JF: Well, all those people. Def peeps need to check out Nathan Michel. He's the new Burt Bacharach. Also Sick Boy, Drop the Lime, Deerhoof, Liars, shit, there's so many! I'm really down with Sound stream, and I wish there would be a reinvention of French house music; I love that glitch disco stuff. Ove naxx rules. Same for Rotator, Electric Kettle and the Peace Off crew in Rennes, France. Hell, that's only scratching the surface!

AI: Thank you for your time!

JF: Thank you!

Stupid Questions

1. If you could travel in time, where would you go and what would you do?

I'd be in the front row when they filmed Purple Rain.

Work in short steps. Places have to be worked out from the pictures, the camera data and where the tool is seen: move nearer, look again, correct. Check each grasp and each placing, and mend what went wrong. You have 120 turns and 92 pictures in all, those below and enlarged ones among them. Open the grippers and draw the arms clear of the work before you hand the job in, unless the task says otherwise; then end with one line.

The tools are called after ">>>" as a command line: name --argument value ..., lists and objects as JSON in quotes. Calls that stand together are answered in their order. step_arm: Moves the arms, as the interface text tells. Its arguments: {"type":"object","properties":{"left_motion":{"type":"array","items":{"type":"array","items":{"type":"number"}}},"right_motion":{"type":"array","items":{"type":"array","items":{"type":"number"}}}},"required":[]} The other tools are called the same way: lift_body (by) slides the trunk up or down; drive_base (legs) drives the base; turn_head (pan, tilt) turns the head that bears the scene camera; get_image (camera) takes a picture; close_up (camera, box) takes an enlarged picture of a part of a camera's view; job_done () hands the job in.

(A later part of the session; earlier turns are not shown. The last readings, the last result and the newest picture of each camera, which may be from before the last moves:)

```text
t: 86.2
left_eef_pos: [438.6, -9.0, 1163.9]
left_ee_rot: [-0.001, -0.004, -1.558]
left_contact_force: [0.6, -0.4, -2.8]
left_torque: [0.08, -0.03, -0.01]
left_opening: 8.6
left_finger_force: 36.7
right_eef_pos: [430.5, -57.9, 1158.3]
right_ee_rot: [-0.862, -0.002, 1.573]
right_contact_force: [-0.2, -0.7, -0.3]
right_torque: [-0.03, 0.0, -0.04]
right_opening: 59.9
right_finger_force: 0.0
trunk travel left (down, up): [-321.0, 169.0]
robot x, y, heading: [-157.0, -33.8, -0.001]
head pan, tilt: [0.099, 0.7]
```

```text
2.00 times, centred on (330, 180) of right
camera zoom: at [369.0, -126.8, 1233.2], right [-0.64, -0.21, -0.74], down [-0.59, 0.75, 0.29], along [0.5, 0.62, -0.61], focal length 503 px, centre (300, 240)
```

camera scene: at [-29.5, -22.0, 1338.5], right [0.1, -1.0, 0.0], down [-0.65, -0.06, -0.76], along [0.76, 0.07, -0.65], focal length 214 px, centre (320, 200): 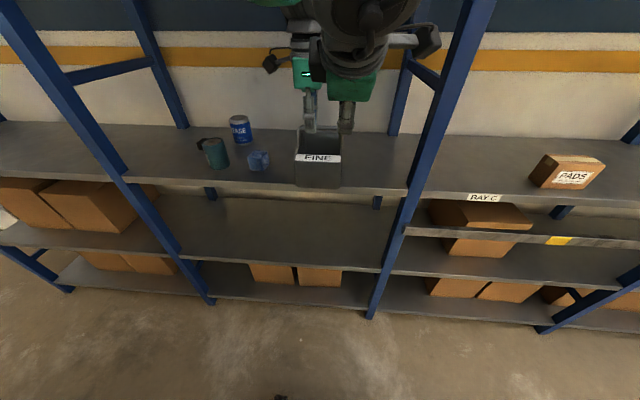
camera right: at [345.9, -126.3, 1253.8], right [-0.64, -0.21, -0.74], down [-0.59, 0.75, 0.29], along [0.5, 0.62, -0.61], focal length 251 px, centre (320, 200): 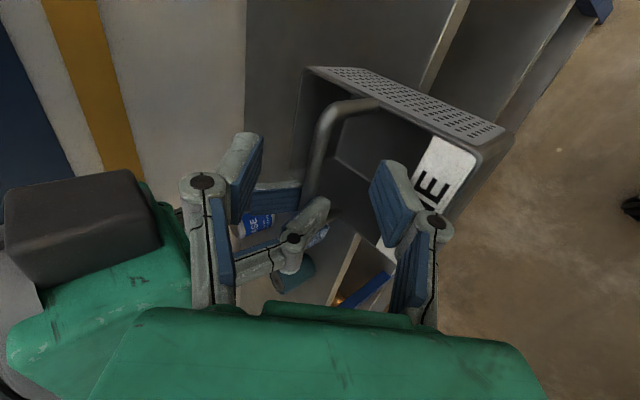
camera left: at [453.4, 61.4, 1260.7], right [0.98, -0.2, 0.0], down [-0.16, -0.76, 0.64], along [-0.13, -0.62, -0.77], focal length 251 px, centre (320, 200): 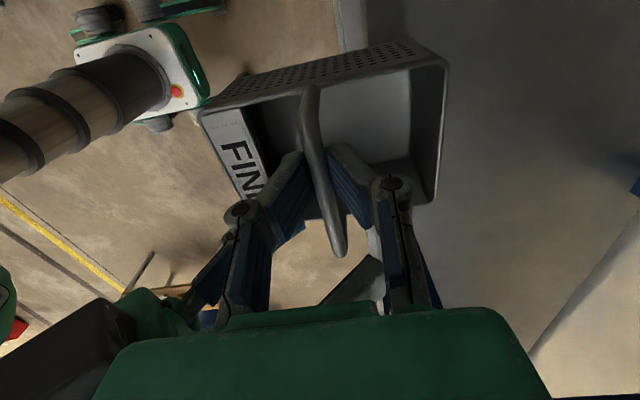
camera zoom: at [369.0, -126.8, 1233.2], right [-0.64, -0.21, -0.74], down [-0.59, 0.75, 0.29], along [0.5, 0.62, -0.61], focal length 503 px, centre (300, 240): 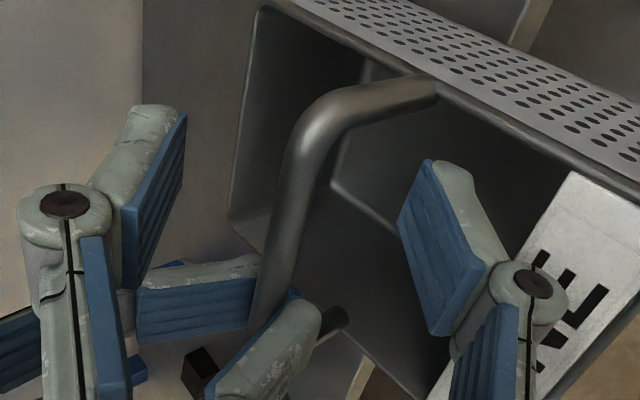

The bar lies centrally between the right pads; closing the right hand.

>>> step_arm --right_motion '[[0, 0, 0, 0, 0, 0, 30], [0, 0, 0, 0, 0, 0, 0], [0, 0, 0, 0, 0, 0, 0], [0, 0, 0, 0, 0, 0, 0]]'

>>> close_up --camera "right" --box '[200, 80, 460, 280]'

2. What's your favorite pick-up line?

"Mustache rides, 50 cents."

3. What freaks the hell out of you?

Slugs

4. If you could date any movie star (dead or alive) who would it be?

Appalonia

5. What do you look like when you wear a tuxedo?

Dapper

6. Where's the party?

In my pants.

7. If you were an animal, which one would you be?

Griffin

8. What have you been dreaming about lately?

[Jason did not fill in this question. Only Angels Have Wings assumes the answer would be ‘lording over an orgasmic dance floor with murderous beats.’]

9. What becomes of the broken hearted?

You mean the ones who had love that is now departed?

10. Have you ever killed anyone in a knife fight?